Select Page

Hogmanay fireworks over Stirling Castle

Hogmanay: The Traditions of Scotland’s New Year’s Eve

Hogmanay is by far the biggest celebration in the Scottish year. Traditionally it surpasses Christmas in the degree to which it is celebrated. But why?

From ancient times the Winter Solstice has been celebrated by the early people of Scotland. With the coming of Christianity, Christmas became a major celebration. However, during the Protestant Reformation, the Scottish folk embraced conservative, Calvinist beliefs with unparalleled zeal. Any activity that could be seen as extravagant, or as celebrating superstitious ideals, was heavily frowned upon; this included the celebration of Yule. Christmas celebrations weren’t mentioned in the Bible, so Christmas was banned. Alas, the Scots people enjoyed a good shindig and so they moved the celebrations to New Year.

What is the Meaning of Hogmanay?

The first time the word Hogmanay is written in English is found in the records from Elgin 1n 1604. However, the original meaning of the word “Hogmanay” has been lost.

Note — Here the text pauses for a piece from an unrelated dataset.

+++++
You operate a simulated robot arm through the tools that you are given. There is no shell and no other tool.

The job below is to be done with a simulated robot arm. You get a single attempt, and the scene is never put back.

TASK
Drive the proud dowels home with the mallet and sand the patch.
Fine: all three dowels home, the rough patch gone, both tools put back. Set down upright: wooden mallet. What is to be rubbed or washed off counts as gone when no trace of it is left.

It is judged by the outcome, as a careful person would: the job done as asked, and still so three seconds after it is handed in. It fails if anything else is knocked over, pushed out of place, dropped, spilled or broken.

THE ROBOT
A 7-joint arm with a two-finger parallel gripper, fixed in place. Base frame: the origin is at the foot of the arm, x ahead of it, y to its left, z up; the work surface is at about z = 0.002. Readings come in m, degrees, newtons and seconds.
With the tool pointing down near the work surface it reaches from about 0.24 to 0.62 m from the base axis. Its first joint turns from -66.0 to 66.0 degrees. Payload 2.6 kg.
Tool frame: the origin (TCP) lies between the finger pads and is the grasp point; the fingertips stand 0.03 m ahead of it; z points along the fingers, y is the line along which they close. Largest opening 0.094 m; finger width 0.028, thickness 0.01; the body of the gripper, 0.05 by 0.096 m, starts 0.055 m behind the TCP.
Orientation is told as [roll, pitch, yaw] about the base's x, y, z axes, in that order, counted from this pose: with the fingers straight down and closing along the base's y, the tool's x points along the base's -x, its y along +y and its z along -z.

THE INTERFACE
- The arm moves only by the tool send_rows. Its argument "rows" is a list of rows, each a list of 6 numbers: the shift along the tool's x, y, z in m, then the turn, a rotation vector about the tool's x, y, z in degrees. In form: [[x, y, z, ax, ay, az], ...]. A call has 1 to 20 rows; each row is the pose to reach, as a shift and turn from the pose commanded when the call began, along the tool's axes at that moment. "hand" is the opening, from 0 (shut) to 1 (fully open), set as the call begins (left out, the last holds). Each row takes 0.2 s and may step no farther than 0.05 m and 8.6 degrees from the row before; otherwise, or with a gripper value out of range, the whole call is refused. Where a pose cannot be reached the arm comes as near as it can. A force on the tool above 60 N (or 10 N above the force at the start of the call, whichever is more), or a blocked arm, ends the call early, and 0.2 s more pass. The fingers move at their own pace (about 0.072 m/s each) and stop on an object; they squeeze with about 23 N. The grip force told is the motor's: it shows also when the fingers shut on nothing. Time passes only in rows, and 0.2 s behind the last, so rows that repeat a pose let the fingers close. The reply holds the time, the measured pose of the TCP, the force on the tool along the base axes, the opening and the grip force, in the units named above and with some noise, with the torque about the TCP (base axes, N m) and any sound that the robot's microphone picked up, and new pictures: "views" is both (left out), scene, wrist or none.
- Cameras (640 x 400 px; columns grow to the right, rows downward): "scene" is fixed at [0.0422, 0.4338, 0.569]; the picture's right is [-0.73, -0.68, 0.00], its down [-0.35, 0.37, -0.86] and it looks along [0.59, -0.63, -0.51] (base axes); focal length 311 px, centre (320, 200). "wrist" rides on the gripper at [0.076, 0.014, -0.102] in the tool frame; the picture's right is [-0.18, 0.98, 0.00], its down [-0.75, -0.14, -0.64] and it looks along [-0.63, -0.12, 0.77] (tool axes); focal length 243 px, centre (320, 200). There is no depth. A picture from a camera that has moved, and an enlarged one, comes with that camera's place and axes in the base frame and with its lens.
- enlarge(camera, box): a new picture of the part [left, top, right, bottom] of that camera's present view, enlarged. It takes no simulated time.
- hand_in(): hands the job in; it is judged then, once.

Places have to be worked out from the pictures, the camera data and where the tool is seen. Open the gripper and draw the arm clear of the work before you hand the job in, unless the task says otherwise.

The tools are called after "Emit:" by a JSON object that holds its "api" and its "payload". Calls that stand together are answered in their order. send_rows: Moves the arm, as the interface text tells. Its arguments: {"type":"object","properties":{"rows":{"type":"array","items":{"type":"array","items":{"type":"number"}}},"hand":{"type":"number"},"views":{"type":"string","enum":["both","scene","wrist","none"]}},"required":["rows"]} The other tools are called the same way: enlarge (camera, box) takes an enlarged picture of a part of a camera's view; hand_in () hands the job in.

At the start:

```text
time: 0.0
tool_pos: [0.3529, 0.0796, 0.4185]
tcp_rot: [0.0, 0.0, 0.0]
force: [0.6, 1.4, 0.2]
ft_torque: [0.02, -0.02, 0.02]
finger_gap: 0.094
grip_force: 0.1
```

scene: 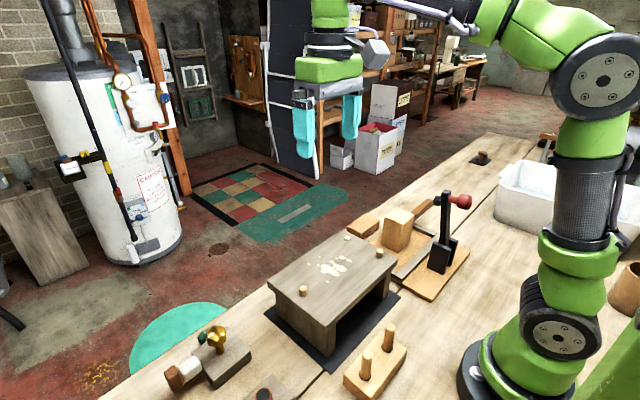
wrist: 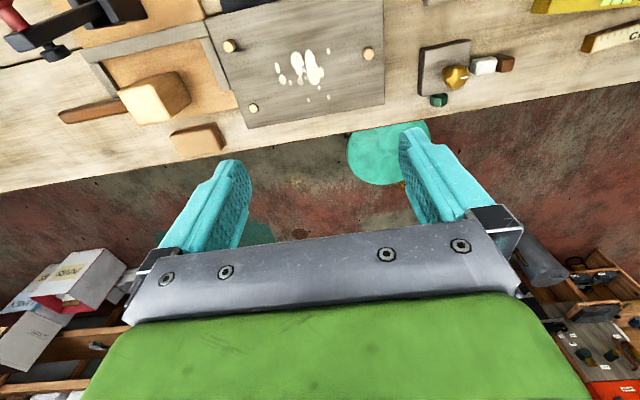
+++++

A number of theories have been proposed:

  1. It comes from the Gaelic oge maidne (“New Morning”)
  2. It originates from the Anglo-Saxon Haleg Monath (“Holy Month”) or
  3. Its origins are found in the Norman French word hoguinané, which was derived from the Old French anguillanneuf (“gift at New Year”)
  4. It comes from the French au gui mener (“lead to the mistletoe”)
  5. It might possibly come from the Flemish hoog (“high” or “great”), min (“love” or “affection”) and dag (“day”).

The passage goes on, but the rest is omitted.